In Italien müssen schon jetzt, wie das Nationalinstitut für Soziale Fürsorge (INPS) berichtete, sieben Millionen Menschen unter der Armutsgrenze leben, und dieses Armutsrisiko werde aufgrund der Inflation weiter wachsen, denn die meisten Erwerbstätigen sind über 55 Jahre, und in diesem Alter ist es unmöglich, einen Arbeitsplatz zu finden. Die Generalsekretärin der Gewerkschaft CGIL von Neapel und Kampanien, Nicola Ricci, verweist darauf, dass nicht nur Millionen Rentner, Arbeitslose und sozial Schwache, sondern auch die, die eine Arbeit haben, unter den auf sie bereits abgewälzten Krisenlasten ächzen und spricht von »einer sozialen Bombe«.

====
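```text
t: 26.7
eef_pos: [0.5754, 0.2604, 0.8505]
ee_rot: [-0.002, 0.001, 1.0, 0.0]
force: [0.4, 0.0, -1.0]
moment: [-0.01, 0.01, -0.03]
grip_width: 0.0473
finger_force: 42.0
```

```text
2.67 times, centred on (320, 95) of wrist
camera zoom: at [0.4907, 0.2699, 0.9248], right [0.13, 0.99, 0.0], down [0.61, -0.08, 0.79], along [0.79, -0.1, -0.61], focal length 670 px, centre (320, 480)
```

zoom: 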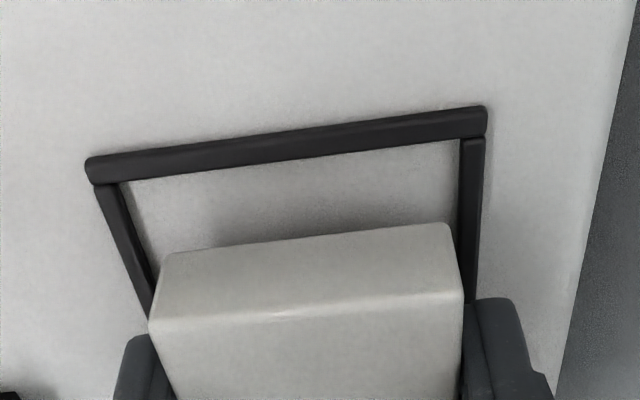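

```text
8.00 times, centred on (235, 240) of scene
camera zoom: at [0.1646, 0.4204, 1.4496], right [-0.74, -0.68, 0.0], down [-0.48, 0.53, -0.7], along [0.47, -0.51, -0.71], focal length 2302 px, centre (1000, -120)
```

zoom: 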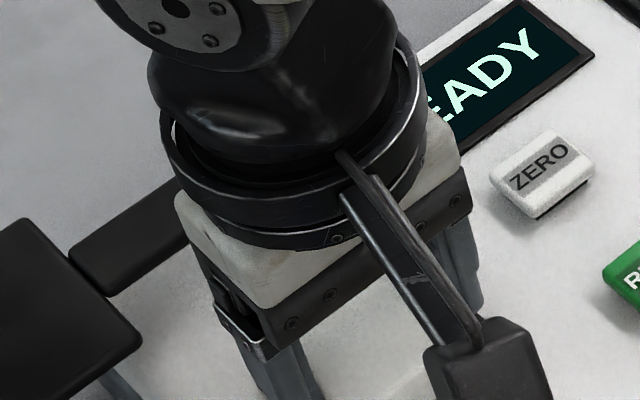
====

Wenn Regierungschefin Meloni sich mit Vertretern der Opposition traf und sich – ohne eine Zusage – verbal bereiterklärte, ein Ergebnis solle in den Haushalt 2024 aufgenommen werden, gleichzeitig aber die Bankensteuer senkt, wolle sie demonstrieren, sowohl auf »die Familien« als auch auf »den freien Markt« zu achten, und folge damit dem Vorbild der erzkonservativen britischen Premierministerin Margaret Thatcher, kommentiert »Il Manifesto«.
Die von Meloni gesetzte Frist von 60 Tagen zielt darauf ab, eine mögliche Einigung, sollte sie überhaupt möglich sein, dann in den Haushalt für 2024 aufzunehmen, dessen Annahme sich erfahrungsgemäß immer in das neue Jahr hineinzieht. Vertreter der Opposition sehen darin eine klare Verschleppungstaktik.
Während des Treffens wurde bei einer von Oppositionsparteien organisierten Sammlung von Unterschriften für einen Mindestlohn von neun Euro die Zahl von 100.000 Unterschriften weit überschritten. Ein deutliches Signal an Premierministerin Meloni, denn damit wird der Weg geöffnet für ein Referendum.
Vor allem die Gewerkschaften, an ihrer Spitze die Unione Sindacale di Base (USB) machen geltend, dass die Löhne in Italien rund zwölf Prozent unter dem EU-Durchschnitt liegen. Das bedeutet, dass Lohnabhängige in Italien jährlich rund 3.700 Euro weniger als der Durchschnitt gegenüber Kollegen aus anderen EU-Staaten erhalten.